Here's another steak-grilling tip: Before bringing the steak to the table for slicing, drizzle a little olive oil or smear a pat of butter over the steak to give it a handsome sheen and spectacular flavor and finish.

Chef de Cuisine Guy Frenette of Lake Tahoe’s Moody’s Bistro and Lounge
BBQ Tip:

Use a meat fork to release meat or fish that has stuck to the grill.  Use the tines of the fork to go between the grill grates and underneath the meat/fish to slowly work it off, as opposed to tearing off the crust or skin with tongs/spatula and leaving the good stuff behind to burn on the grill.   

Chef de Cuisine Michael Plapp of Lake Tahoe’s Baxter’s Bistro and Lounge
Seasonal Tips:

1) Radishes aren't only for salads.

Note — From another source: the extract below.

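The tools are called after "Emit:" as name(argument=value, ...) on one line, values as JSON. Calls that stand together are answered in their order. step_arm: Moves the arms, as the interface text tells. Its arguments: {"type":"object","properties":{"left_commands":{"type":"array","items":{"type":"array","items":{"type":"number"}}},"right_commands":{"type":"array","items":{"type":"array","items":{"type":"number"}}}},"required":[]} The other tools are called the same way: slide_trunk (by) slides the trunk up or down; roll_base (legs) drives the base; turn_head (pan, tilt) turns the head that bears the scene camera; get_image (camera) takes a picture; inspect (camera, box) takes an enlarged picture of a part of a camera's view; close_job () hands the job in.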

They are great sauteed in butter with a little sea salt as a side vegetable
2) Instead of peeling baby carrots, use a (clean) fiber pot scrubber.  It removes the dirt without removing the nutrient rich skin  

Garden Recipe:


Stale French Bread, cubed                 1 Cup
Fresh Tomatoes                                  2 lbs
Yellow Onion, chopped                       ¼ Cup
Garlic cloves                                       2 ea
Cucumber, peeled                              1 ea
Red Pepper                                         1 ea
Red Wine or Sherry Vinegar              3 Tbsp
Extra Virgin Olive Oil              ½ Cup
Water                                                  As needed
Salt and Pepper                                  As needed

Soak bread in water until softened.  Puree with remaining ingredients to smooth.